▶ Problem requirements: Go on with the text shown that begins "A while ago" from its last line.

▶ Text shown:

A while ago I had dinner with a number OTO brethren. One of them insisted that he was not interested in order politics, but was concerned with "the work". I've found this to be a common attitude among OTO members, who are uncomfortable with the political process and political thought in general. Politics requires that we make divisions, and set up hierarchies. Does Osama bin Laden get to vote on US border policy? I don't think so. What brethren like this are really reacting to, I suspect, is the process of division and hierarchy itself. They often quote passages like "Every man and every woman is a star", from Liber AL, in support of their positions. Through such selective quotation they are attempting to de-couple Crowley the political philosopher, who said things like "I want a Patriarchal-Feudal system run by initiated Kings" (Tunisia, 1923), from Crowley the prophet of Thelema, but is such a division tenable?
About 90 % of Thelema, at a guess, is nothing but self-discipline.
-MWT: Chapter 70
Self discipline impels division and hierarchy. There must be "the part which disciplines" and "the part which is disciplined", and one must be set over the other. If we accept the hermetic maxim, "As below, so above", we are forced to recognize that this internal hierarchy mandates a corresponding external one. The question is never politics or no politics, rather, "Which kind of politics and why?"
Often those who make political decisions we dislike are accused of nepotism: using power to promote their friends and punish their enemies. This ignores the greater question of why certain individuals are friends and others enemies to begin with, or why some friends receive political favors and others do not. When we examine these external realities, we are also examining the internal value systems that give rise to them. Even if we exclude such "superstitions" as causing change in the material world through ceremonial magic, and relegate occultism to the psychological realm, we cannot escape the fact that our value hierarchies and divisions always manifest themselves in some kind of political process.

▶ Data provided:
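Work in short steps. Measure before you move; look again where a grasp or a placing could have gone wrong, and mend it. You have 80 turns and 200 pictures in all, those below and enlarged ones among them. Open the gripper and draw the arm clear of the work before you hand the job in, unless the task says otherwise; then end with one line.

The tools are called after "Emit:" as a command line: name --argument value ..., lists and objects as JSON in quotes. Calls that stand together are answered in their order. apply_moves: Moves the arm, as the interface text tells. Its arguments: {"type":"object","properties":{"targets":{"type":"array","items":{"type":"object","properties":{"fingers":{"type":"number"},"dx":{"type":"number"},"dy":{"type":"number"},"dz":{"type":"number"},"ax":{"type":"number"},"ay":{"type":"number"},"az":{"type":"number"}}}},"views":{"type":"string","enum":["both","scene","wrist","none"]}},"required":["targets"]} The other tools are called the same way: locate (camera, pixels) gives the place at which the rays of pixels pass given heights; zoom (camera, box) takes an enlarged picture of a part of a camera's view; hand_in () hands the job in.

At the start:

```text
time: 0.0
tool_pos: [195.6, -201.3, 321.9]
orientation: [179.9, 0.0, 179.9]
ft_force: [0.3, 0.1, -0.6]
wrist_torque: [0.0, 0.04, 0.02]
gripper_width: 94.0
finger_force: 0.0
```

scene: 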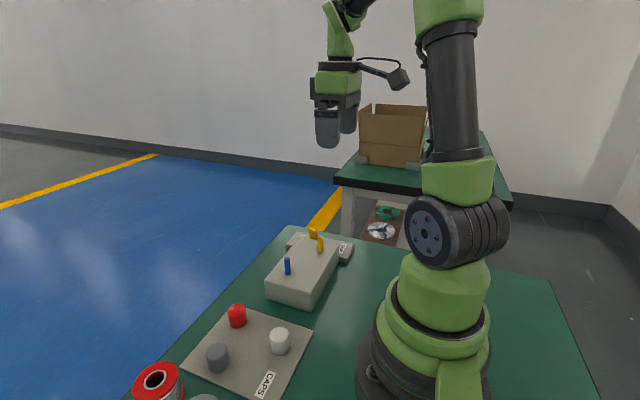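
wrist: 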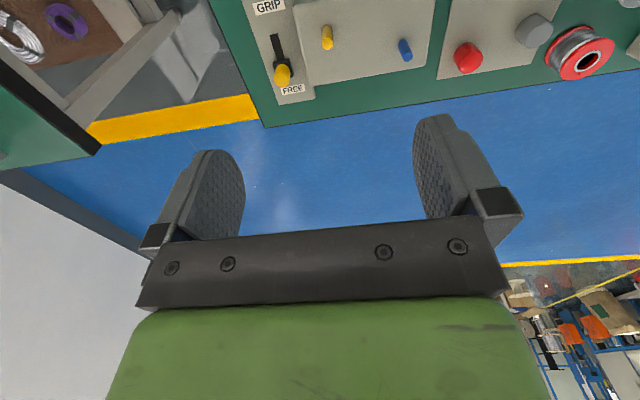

▶ Response:
Every time we give money to someone, communicate with them, live with them, or lust after them we are making some kind of decision based on an internal hierarchy of values. How these decisions get made is a political process, and not a democratic one. Each of our drives does not get "a vote". Would we want to hang out with a person who operated like this? I don't think so. Why then do we assume that a similar level of confusion in our external political process is desirable? Conversely, do we allow one drive to tyrannize all the others? This would be misery. Why then, should blindly following an external authority produce better results? This means we can never abandon the political process. We are, internally, political creatures. Of necessity, we must also be external ones.
contemplative"He has the morphino-maniac’s feeling of bien-étre [well-being], the delusions of the general paralytic. He loses the power of looking any fact in the face; he feeds himself on his own imagination; he persuades himself of his own attainment."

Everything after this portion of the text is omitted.